§ **PROBLEM TO SOLVE**
Extract all data as written.
┌──
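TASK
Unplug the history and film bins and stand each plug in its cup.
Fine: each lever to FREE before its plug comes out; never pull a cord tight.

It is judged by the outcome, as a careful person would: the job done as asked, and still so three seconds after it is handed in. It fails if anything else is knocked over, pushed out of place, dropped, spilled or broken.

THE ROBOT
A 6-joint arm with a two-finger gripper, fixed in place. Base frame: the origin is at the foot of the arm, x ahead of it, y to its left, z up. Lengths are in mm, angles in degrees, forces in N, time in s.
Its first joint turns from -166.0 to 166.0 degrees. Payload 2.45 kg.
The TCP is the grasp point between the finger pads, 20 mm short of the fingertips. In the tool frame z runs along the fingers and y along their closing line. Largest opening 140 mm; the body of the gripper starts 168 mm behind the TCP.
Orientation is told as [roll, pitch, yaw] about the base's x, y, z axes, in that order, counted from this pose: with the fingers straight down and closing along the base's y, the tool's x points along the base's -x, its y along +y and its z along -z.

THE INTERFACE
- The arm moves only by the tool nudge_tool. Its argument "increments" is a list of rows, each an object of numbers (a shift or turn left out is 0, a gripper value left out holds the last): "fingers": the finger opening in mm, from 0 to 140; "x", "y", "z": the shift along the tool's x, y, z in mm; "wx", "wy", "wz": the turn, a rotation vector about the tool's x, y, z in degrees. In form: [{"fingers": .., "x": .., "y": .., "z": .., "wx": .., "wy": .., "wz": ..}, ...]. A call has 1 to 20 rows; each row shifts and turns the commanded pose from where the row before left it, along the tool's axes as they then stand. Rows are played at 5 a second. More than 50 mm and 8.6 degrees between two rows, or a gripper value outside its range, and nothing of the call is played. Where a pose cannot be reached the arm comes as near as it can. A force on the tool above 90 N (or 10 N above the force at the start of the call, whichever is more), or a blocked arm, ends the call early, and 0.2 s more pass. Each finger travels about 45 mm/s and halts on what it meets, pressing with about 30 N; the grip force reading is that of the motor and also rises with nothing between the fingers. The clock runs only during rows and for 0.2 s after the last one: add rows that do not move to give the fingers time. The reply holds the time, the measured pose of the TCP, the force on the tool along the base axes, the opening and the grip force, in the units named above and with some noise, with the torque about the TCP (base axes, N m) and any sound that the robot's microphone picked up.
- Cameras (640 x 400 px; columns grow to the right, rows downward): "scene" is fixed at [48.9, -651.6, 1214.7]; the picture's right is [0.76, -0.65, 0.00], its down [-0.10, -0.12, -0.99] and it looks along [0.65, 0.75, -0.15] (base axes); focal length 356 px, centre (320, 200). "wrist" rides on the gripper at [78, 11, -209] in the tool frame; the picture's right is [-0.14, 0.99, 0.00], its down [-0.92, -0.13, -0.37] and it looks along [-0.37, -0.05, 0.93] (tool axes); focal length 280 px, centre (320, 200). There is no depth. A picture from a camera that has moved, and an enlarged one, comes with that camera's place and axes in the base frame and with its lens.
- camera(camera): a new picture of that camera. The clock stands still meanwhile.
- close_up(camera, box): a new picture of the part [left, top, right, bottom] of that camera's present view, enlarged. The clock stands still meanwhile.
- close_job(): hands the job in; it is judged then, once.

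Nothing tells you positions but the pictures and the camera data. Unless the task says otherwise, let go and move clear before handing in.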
└──
§ **RESPONSE TO THE TASK**
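TASK
Unplug the history and film bins and stand each plug in its cup.
Fine: each lever to FREE before its plug comes out; never pull a cord tight.

It is judged by the outcome, as a careful person would: the job done as asked, and still so three seconds after it is handed in. It fails if anything else is knocked over, pushed out of place, dropped, spilled or broken.

THE ROBOT
A 6-joint arm with a two-finger gripper, fixed in place. Base frame: the origin is at the foot of the arm, x ahead of it, y to its left, z up. Lengths are in mm, angles in degrees, forces in N, time in s.
Its first joint turns from -166.0 to 166.0 degrees. Payload 2.45 kg.
The TCP is the grasp point between the finger pads, 20 mm short of the fingertips. In the tool frame z runs along the fingers and y along their closing line. Largest opening 140 mm; the body of the gripper starts 168 mm behind the TCP.
Orientation is told as [roll, pitch, yaw] about the base's x, y, z axes, in that order, counted from this pose: with the fingers straight down and closing along the base's y, the tool's x points along the base's -x, its y along +y and its z along -z.

THE INTERFACE
- The arm moves only by the tool nudge_tool. Its argument "increments" is a list of rows, each an object of numbers (a shift or turn left out is 0, a gripper value left out holds the last): "fingers": the finger opening in mm, from 0 to 140; "x", "y", "z": the shift along the tool's x, y, z in mm; "wx", "wy", "wz": the turn, a rotation vector about the tool's x, y, z in degrees. In form: [{"fingers": .., "x": .., "y": .., "z": .., "wx": .., "wy": .., "wz": ..}, ...]. A call has 1 to 20 rows; each row shifts and turns the commanded pose from where the row before left it, along the tool's axes as they then stand. Rows are played at 5 a second. More than 50 mm and 8.6 degrees between two rows, or a gripper value outside its range, and nothing of the call is played. Where a pose cannot be reached the arm comes as near as it can. A force on the tool above 90 N (or 10 N above the force at the start of the call, whichever is more), or a blocked arm, ends the call early, and 0.2 s more pass. Each finger travels about 45 mm/s and halts on what it meets, pressing with about 30 N; the grip force reading is that of the motor and also rises with nothing between the fingers. The clock runs only during rows and for 0.2 s after the last one: add rows that do not move to give the fingers time. The reply holds the time, the measured pose of the TCP, the force on the tool along the base axes, the opening and the grip force, in the units named above and with some noise, with the torque about the TCP (base axes, N m) and any sound that the robot's microphone picked up.
- Cameras (640 x 400 px; columns grow to the right, rows downward): "scene" is fixed at [48.9, -651.6, 1214.7]; the picture's right is [0.76, -0.65, 0.00], its down [-0.10, -0.12, -0.99] and it looks along [0.65, 0.75, -0.15] (base axes); focal length 356 px, centre (320, 200). "wrist" rides on the gripper at [78, 11, -209] in the tool frame; the picture's right is [-0.14, 0.99, 0.00], its down [-0.92, -0.13, -0.37] and it looks along [-0.37, -0.05, 0.93] (tool axes); focal length 280 px, centre (320, 200). There is no depth. A picture from a camera that has moved, and an enlarged one, comes with that camera's place and axes in the base frame and with its lens.
- camera(camera): a new picture of that camera. The clock stands still meanwhile.
- close_up(camera, box): a new picture of the part [left, top, right, bottom] of that camera's present view, enlarged. The clock stands still meanwhile.
- close_job(): hands the job in; it is judged then, once.

Nothing tells you positions but the pictures and the camera data. Unless the task says otherwise, let go and move clear before handing in.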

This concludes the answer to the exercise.